The condition $f(f(x)) = x$ tells us that the function is self-inverse , that is, $f^{-1}(x) = f(x)$ . Inverting $f(x) = \frac{ax+b}{cx+d}$ gives us $f^{-1}(x) = \frac{-dx+b}{cx-a}$ . Matching coefficients in these rational functions gives us the condition $a = -d$ .

The two fixed points of $f(x) = \frac{ax+b}{cx-a} \$ , x = 19 and x = 97, leads to $(a \cdot 19) + b = 19 [(c \cdot 19) - a]$ and $(a \cdot 97) + b = 97 [(c \cdot 97) - a]$ , produces the system of equations $38a = 19^2 c - b \ , \ 194a = 97^2c - b$ , from which we obtain the relations $a = 58c \ , \ b = -1843c$ .

Thus, our self-inverse function is

$f(x) = \frac{58cx \ - \ 1843c}{cx-58c} \ = \ \frac{58x \ - \ 1843}{x-58}$ .

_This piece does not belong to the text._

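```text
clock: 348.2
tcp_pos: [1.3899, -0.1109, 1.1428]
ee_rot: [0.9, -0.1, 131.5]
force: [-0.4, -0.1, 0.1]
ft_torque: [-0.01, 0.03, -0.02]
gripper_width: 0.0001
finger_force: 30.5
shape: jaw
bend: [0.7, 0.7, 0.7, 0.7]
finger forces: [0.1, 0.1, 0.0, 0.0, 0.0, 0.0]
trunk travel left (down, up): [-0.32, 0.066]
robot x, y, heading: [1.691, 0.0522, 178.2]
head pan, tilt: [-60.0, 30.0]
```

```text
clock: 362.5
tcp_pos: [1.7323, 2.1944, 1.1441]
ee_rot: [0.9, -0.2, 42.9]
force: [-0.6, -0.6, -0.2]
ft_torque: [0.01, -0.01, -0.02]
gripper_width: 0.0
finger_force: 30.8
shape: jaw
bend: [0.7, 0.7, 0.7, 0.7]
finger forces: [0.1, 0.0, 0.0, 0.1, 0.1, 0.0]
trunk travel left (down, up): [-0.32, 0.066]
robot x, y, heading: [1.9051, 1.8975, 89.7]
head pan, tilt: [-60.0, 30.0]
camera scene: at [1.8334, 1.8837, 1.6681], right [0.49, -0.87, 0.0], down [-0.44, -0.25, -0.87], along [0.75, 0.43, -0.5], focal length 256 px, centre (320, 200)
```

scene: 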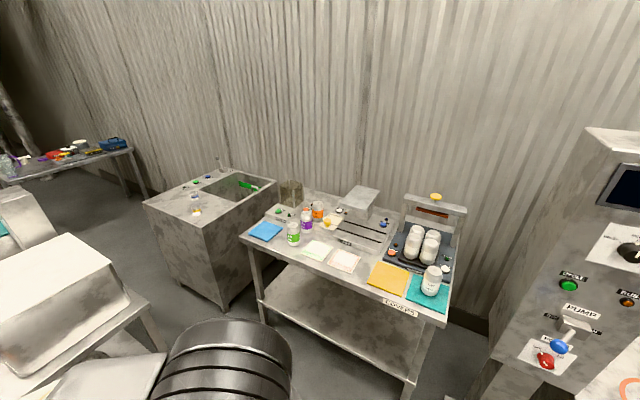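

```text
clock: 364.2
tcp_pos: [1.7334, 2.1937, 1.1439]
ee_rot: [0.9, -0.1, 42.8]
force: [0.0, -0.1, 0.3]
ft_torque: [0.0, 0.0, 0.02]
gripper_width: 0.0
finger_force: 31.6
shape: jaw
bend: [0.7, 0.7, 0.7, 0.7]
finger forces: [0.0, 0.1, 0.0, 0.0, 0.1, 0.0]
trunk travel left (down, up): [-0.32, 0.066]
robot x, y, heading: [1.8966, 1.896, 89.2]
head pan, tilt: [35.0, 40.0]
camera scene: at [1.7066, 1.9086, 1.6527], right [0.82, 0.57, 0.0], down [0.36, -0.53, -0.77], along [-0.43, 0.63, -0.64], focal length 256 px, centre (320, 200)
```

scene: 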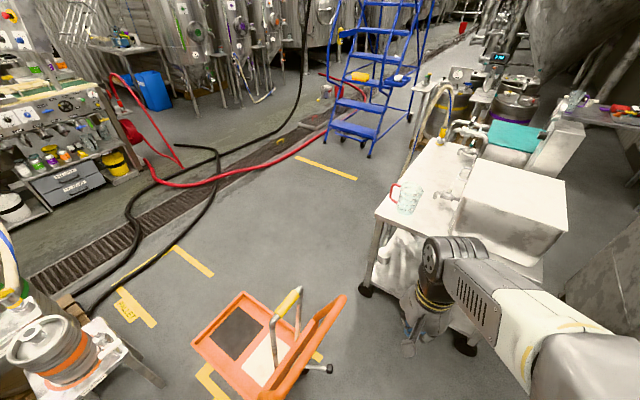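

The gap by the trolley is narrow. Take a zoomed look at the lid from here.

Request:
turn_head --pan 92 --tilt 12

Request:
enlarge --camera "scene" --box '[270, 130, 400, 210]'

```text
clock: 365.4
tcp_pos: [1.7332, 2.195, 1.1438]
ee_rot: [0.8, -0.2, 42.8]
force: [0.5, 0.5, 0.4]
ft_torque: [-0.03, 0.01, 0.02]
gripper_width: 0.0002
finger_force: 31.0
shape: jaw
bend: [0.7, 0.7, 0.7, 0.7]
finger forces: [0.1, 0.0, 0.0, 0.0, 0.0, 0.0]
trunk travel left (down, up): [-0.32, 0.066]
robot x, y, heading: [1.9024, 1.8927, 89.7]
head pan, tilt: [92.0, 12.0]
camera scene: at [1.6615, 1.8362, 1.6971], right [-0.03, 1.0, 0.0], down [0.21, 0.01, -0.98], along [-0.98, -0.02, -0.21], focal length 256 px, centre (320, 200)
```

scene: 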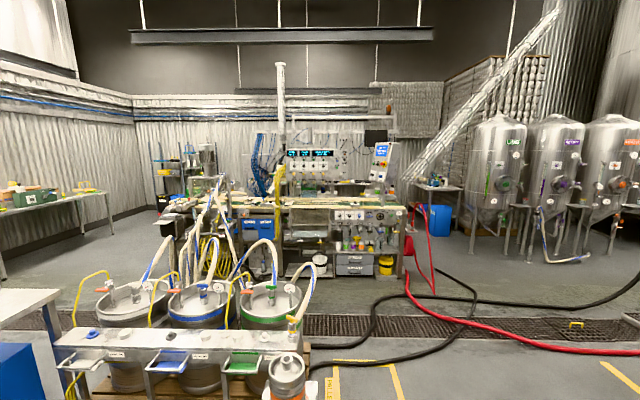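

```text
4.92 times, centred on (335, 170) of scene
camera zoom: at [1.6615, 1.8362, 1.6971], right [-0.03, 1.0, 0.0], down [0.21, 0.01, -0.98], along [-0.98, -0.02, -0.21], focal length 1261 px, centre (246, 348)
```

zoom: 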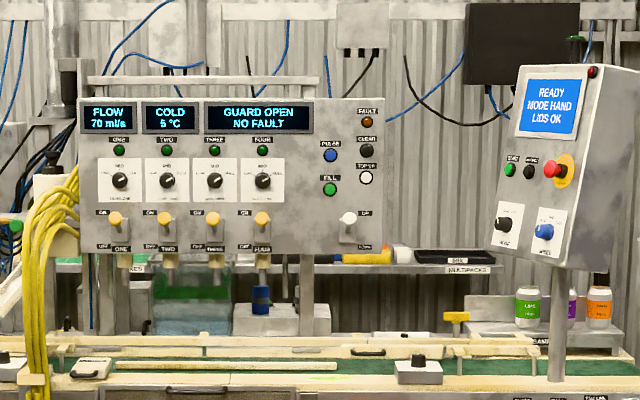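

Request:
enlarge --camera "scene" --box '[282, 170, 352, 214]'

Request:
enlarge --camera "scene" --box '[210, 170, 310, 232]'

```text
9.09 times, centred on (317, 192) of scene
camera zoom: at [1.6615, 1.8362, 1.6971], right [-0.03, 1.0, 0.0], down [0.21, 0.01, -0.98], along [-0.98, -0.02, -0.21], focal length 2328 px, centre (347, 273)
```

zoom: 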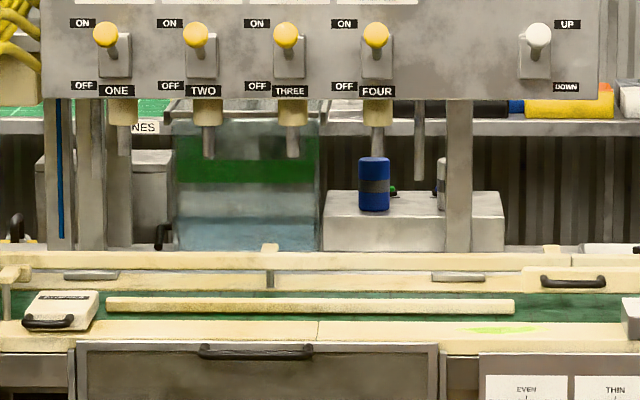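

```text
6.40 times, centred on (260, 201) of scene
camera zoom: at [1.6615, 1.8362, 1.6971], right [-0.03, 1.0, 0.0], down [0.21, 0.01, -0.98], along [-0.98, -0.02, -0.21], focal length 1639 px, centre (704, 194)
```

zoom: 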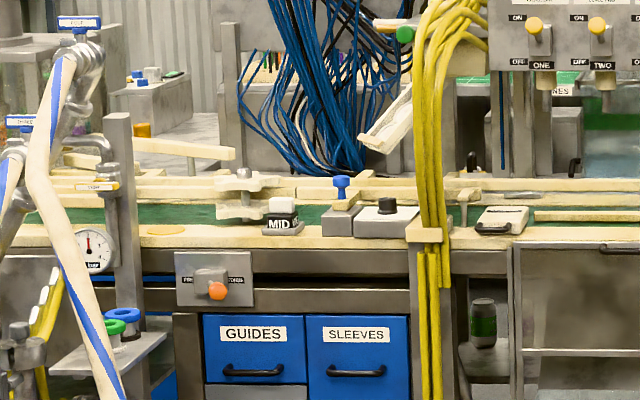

Since 1843 is not a multiple of 58, there is no further simplification of this rational function (this is important, a point raised in one of the recent set of multiple-choice questions involving rational functions of linear polynomials). We see that the "limit at infinity" of this function is 58 , so the range of $f(x)$ does not include this value. It should be noted that the domain of the function also does not include 58, as is expected for a self-inverse function. (Such functions are symmetrical about the line $y = x$ . )

From the first two conditions, we know that the equation $f(x)=x$ has two distinct solutions. Rewriting the equation we get: $f(x)=\frac{ax+b}{cx+d}=x \hspace{5pt}\Leftrightarrow\hspace{5pt} cx^2+(d-a)x-b=0$ This equation has two solutions only if $c\neq0$ . Obsereve that if we denote $a'=a/c, b'=b/c$ and $d'=d/c$ we get $\frac{a'x+b'}{x+d'}=\frac{ax+b}{cx+d}=f(x)$ , so we may assume that $c=1$ .

Observe that the coefficients of the composition $f\circ f$ correspond to the coefficients of the matrix $\begin{pmatrix} a & b \\ 1 & d \end{pmatrix}\cdot \begin{pmatrix} a & b \\ 1 & d \end{pmatrix} = \begin{pmatrix} a^2+b & b(a+d) \\ a+d & d^2+b \end{pmatrix}$ So, for the last condition ( $f(f(x))=x$ ) to hold we need the last matrix to be diagonal. This implies that $d=-a$ . We have $f(x)=\frac{ax+b}{x-a}$ Now we will use the first two conditions to find $a,b$ : we know that $19,97$ are the solutions of the equation $x^2-2ax-b=0$ (from the equation above, substituting $c=1, d=-a$ ). So $x^2-2ax-b=(x-19)(x-97)=x^2-116x+1843$ So $a=58$ , $b=-1843$ and $f(x)=\frac{58x-1843}{x-58}$ It is easy to check that the only value $f(x)$ can never achieve is $a/c=\boxed{58}$

This is from 1997 AIME .